結果はやはり筋肉の出力の低下はみられたのですが、ストレッチの時間が60秒以上の場合は4.0~7.5%の出力の低下があったのですが、ストレッチの時間が60秒以下の場合は1~2%と極めて軽微な低下しか認められなかったそうです。
ただ、これはあくまでウォームアップルーチンに組み込んだ場合の話です。
スタティックストレッチ単体の場合、30秒でも筋力の低下があったという報告もありました。
スタティックストレッチのメリット
さて、そもそも運動の前にスタティックストレッチを取り入れるメリットはなんでしょうか。
ぱぱっと思いつくところでケガの予防、あとは関節可動範囲を拡げるといったところでしょうか。
運動前のスタティックストレッチはケガを予防するのか?に関してはまだよく分かっていないんですよね。。
研究の数自体はそこそこ多いのですが、効果があるとする意見と、効果なしとする意見と両方あるので、スタティックストレッチはケガを予防する、とは今の段階では言い切れません。
ただ、クールダウンとして行う場合は疲労感の改善やケガや障害の予防の効果が認められています。いまのところケガの予防としてストレッチする場合は運動前より運動後、というのが正解と言えそうです。
関節可動範囲の拡大についてはどうやら効果がありそう。
6秒間のスタティックストレッチで5%、30秒間で6%程度の可動域の拡大が見込めそうです。
まとめ
ここまでで分かったことをまとめてみます。
- 運動前にスタティックストレッチを行う場合、60秒以下なら筋出力の低下はほとんど無い
- ただしスタティックストレッチ単体ではだめ。有酸素運動、動的ストレッチ、スポーツ特有のウォームアップと併せて行うこと。

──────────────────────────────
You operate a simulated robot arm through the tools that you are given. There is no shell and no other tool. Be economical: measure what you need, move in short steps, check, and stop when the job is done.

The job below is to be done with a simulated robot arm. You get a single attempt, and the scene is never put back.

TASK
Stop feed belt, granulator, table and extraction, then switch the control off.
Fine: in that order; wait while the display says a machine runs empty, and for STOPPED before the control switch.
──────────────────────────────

- 行うメリットは関節可動域の拡大。ケガの予防に関しては効果があるか今のところ不明。
筋肉の出力の低下が1~2%、可動域の拡大が5~6%。これをどう捉えるかですかね。
最終的にはアスリートが動きやすいかどうか、競技の種類によってはタイムやポイントなどの数字が良くなるかだと思いますが、柔軟性が必要になる競技なら採用しても良いんじゃないかと。
他の競技でも関節可動域が拡がって悪いことはそうそう無いと思うので、一考の価値はあるんじゃないかと思います。
筆者が論文の中で言っていましたが、1~2%とはいえ筋肉の出力は間違いなく下がるから、最大筋力が重要なスポーツの競技者、特に少しの差が問題になるような高いレベルの競技者の場合は特に慎重に適用してね!だ、そうです。
今までは運動前のスタティックストレッチはダメ!ゼッタイ!でしたが条件によっては有りなのかもしれません。競技の内容やアスリートの状態などなど、状況に併せて柔軟に対応していきたいですね。
参考文献
谷澤 真,飛永 敬志,伊藤 俊一:短時間の静的ストレッチングが柔軟性および筋出力に及ぼす影響 理学療法―臨床・研究・教育 21:51-55,2014.
small K,Mc Naughton L,Matthews M :A systematic review into the efficacy of static stretching as part of a warm-up for the prevention of exercise-related injury..Res Sports Med 2008;16(3):213-31.